● Task to complete:
Copy the part of the text to read from the words "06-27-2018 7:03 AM" through the words "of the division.".

● Text to read:

Message 18 of 1748 (835655)
06-27-2018 7:03 AM
Reply to: Message 16 by PaulK
06-27-2018 12:35 AM


Re: Daniel
Even in your chosen translation it is possible that messiah the prince comes after the initial 49 years. From what I have read this is supported by the punctuation in the Masoretic text which makes it clear that there are two messiahs, and it does make more sense of the division.
But the timing doesn't lead to a messiah, it leads perhaps to the finishing of the Old Testament writings if anything.
Jewish commentaries do sometimes entertain the idea of two messiahs, or even three, because of the different characteristics describing Him in different passages. In one reference, Isaiah 53, He is the "Suffering Servant," in another He is the conquering King etc. These are reconciled in the doctrine of the Two Comings of Christ, first as savior and comforter, but then at the end of time as conquerer taking vengeance on the enemies of God. When He reads the passage in Isaiah 61 describing the Messiah He reads only the part about setting the captives free, comforting the brokenhearted and so on, and stops just before the line that pictures the Messiah as the executor of the "Day of Vengeance of our God." That part is understood to be reserved for His second coming.
(In this reading messiah the prince is likely Cyrus, who certainly qualifies as a prince and is called a messiah in Isaiah 45:1 - the Hebrew text using the same word as Daniel 9:25)
Cyrus the Persian was certainly a prince and is referred to as chosen by God, "messiah" meaning "anointed," which would refer to his being called to help the Jews in rebuilding Jerusalem. But it is probably his decree to rebuild Jerusalem that is the starting point of Daniel's prophecy in chapter 9, so he can't be a messiah who comes after the 49 weeks. The only thing that does seem to fall into that time frame is the finale of the Old Testament. It isn't a long enough period to reach up to the time of the Maccabees.

● Collected data:
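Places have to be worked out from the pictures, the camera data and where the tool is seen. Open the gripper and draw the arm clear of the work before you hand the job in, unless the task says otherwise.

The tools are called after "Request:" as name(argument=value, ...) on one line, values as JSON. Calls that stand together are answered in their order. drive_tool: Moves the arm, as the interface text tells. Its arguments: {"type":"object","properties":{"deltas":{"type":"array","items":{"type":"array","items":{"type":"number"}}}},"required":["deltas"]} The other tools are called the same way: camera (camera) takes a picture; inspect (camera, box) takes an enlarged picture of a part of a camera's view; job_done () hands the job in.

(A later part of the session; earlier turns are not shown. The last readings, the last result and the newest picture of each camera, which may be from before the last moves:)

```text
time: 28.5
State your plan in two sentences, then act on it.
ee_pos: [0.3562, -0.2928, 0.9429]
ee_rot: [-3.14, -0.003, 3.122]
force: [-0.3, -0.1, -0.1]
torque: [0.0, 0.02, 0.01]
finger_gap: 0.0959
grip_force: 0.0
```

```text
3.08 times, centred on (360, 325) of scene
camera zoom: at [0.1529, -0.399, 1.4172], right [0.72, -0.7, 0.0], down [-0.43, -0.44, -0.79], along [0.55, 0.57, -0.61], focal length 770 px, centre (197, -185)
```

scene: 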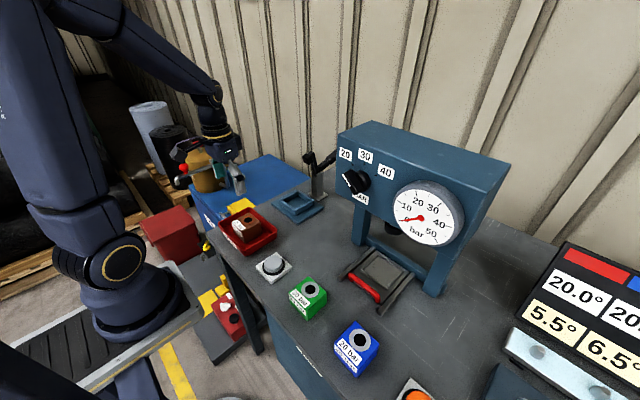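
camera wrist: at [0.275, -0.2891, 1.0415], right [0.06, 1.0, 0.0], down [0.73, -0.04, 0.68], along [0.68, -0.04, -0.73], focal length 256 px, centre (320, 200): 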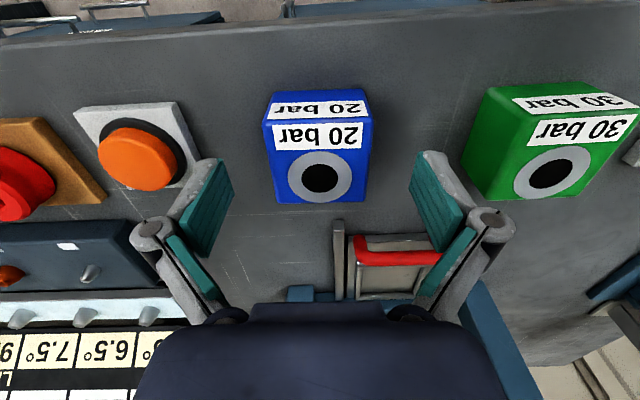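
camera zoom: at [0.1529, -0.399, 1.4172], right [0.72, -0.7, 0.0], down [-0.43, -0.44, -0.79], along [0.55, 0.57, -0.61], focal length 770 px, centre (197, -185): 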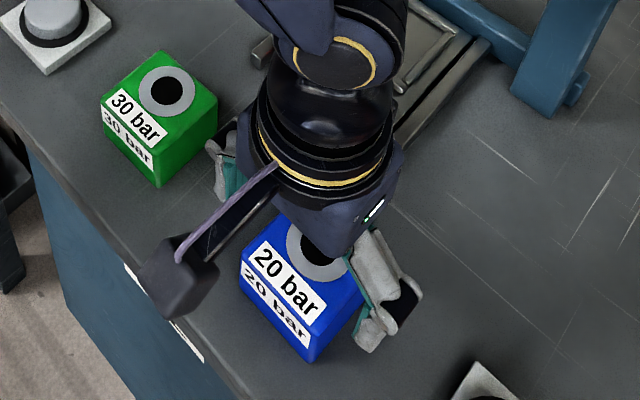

● Exercise answer:
06-27-2018 7:03 AM
Reply to: Message 16 by PaulK
06-27-2018 12:35 AM


Re: Daniel
Even in your chosen translation it is possible that messiah the prince comes after the initial 49 years. From what I have read this is supported by the punctuation in the Masoretic text which makes it clear that there are two messiahs, and it does make more sense of the division.